Start of MATERIAL PROVIDED

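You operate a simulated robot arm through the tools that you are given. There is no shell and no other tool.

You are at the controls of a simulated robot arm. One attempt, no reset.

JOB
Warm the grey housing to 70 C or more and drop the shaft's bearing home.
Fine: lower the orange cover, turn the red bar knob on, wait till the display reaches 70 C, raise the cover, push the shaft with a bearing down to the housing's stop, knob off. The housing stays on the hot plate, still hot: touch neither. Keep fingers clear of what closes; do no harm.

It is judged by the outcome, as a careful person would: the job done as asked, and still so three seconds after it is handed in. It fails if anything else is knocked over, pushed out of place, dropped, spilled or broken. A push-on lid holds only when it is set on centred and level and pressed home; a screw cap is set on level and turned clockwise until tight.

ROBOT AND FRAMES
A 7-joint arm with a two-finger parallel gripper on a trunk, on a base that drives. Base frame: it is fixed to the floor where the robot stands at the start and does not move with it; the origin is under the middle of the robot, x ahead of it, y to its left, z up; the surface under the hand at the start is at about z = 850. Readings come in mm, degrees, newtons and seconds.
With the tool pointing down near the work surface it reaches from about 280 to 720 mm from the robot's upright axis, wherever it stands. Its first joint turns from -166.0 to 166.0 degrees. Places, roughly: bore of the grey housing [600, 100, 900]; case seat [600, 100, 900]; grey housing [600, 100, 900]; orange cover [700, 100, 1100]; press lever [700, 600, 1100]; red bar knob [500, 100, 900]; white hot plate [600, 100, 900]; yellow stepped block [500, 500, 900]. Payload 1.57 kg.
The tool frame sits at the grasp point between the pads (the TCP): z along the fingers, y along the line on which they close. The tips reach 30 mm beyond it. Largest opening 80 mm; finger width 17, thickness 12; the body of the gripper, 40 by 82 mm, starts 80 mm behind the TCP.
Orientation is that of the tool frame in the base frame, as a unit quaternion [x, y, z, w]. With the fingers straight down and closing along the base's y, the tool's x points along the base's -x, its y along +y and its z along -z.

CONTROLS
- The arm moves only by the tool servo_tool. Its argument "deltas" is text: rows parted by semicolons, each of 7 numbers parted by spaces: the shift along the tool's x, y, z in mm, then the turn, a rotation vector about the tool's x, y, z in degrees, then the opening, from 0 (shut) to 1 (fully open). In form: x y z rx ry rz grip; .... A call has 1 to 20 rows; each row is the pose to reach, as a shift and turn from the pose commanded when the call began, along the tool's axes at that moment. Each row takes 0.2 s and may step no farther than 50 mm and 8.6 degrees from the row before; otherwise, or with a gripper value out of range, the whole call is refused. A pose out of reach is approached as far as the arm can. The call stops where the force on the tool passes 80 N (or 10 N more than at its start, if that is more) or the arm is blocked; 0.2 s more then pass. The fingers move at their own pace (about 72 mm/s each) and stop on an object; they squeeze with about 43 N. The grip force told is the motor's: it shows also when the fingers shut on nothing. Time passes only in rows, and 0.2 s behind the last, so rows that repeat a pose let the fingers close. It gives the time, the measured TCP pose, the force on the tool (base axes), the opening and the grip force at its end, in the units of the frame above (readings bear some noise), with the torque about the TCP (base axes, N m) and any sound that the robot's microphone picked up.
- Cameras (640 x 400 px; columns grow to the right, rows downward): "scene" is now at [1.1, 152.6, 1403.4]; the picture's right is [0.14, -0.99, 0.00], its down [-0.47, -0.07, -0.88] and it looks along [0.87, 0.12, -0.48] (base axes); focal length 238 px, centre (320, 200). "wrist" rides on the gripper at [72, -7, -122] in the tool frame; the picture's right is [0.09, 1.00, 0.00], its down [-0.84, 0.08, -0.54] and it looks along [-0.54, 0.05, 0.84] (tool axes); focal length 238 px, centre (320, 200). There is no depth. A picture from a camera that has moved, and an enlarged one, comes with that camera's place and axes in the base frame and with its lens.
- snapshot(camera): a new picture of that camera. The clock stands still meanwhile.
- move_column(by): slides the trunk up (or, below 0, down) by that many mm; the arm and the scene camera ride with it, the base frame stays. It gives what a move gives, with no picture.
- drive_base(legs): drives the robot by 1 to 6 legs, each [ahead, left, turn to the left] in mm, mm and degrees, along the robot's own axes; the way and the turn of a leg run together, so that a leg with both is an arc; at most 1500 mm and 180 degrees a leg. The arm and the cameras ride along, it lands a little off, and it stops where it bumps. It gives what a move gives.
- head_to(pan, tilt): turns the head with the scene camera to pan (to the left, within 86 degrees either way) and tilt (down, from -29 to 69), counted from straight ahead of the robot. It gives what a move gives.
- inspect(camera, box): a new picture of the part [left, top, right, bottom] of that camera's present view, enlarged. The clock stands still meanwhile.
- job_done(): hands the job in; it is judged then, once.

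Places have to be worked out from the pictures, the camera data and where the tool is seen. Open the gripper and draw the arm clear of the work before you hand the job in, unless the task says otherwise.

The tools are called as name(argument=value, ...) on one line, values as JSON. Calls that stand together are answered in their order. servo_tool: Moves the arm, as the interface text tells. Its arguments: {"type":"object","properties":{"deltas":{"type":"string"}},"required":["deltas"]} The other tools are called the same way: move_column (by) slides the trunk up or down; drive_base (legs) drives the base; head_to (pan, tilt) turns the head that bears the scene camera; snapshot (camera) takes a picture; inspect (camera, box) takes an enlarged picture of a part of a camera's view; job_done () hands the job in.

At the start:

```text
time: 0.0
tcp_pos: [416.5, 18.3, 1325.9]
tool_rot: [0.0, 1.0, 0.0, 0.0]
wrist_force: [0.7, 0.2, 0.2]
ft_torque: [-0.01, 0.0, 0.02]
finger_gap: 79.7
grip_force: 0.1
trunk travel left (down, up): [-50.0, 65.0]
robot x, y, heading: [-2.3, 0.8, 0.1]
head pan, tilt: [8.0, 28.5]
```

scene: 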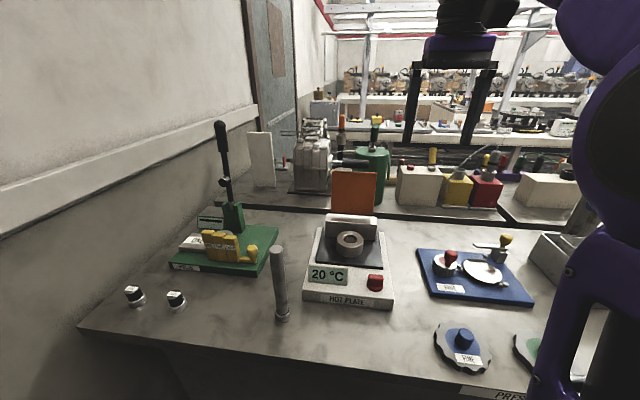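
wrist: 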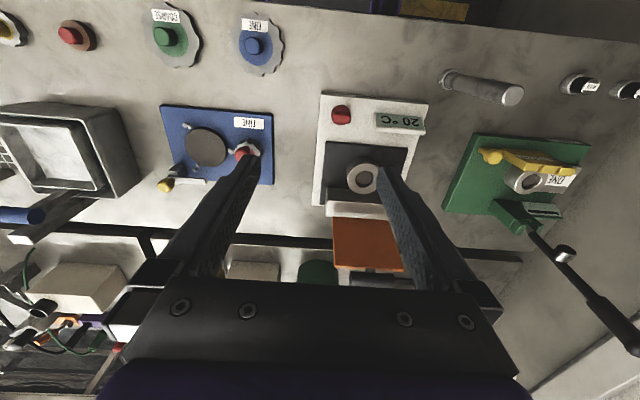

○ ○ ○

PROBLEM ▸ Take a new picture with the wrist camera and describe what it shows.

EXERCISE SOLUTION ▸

End of MATERIAL PROVIDED

Within the listing above, give again exactly every line from the line with "- Cameras (640" through the line with "- drive_base(legs): drives", both included, and no other line.

EXERCISE SOLUTION ▸
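- Cameras (640 x 400 px; columns grow to the right, rows downward): "scene" is now at [1.1, 152.6, 1403.4]; the picture's right is [0.14, -0.99, 0.00], its down [-0.47, -0.07, -0.88] and it looks along [0.87, 0.12, -0.48] (base axes); focal length 238 px, centre (320, 200). "wrist" rides on the gripper at [72, -7, -122] in the tool frame; the picture's right is [0.09, 1.00, 0.00], its down [-0.84, 0.08, -0.54] and it looks along [-0.54, 0.05, 0.84] (tool axes); focal length 238 px, centre (320, 200). There is no depth. A picture from a camera that has moved, and an enlarged one, comes with that camera's place and axes in the base frame and with its lens.
- snapshot(camera): a new picture of that camera. The clock stands still meanwhile.
- move_column(by): slides the trunk up (or, below 0, down) by that many mm; the arm and the scene camera ride with it, the base frame stays. It gives what a move gives, with no picture.
- drive_base(legs): drives the robot by 1 to 6 legs, each [ahead, left, turn to the left] in mm, mm and degrees, along the robot's own axes; the way and the turn of a leg run together, so that a leg with both is an arc; at most 1500 mm and 180 degrees a leg. The arm and the cameras ride along, it lands a little off, and it stops where it bumps. It gives what a move gives.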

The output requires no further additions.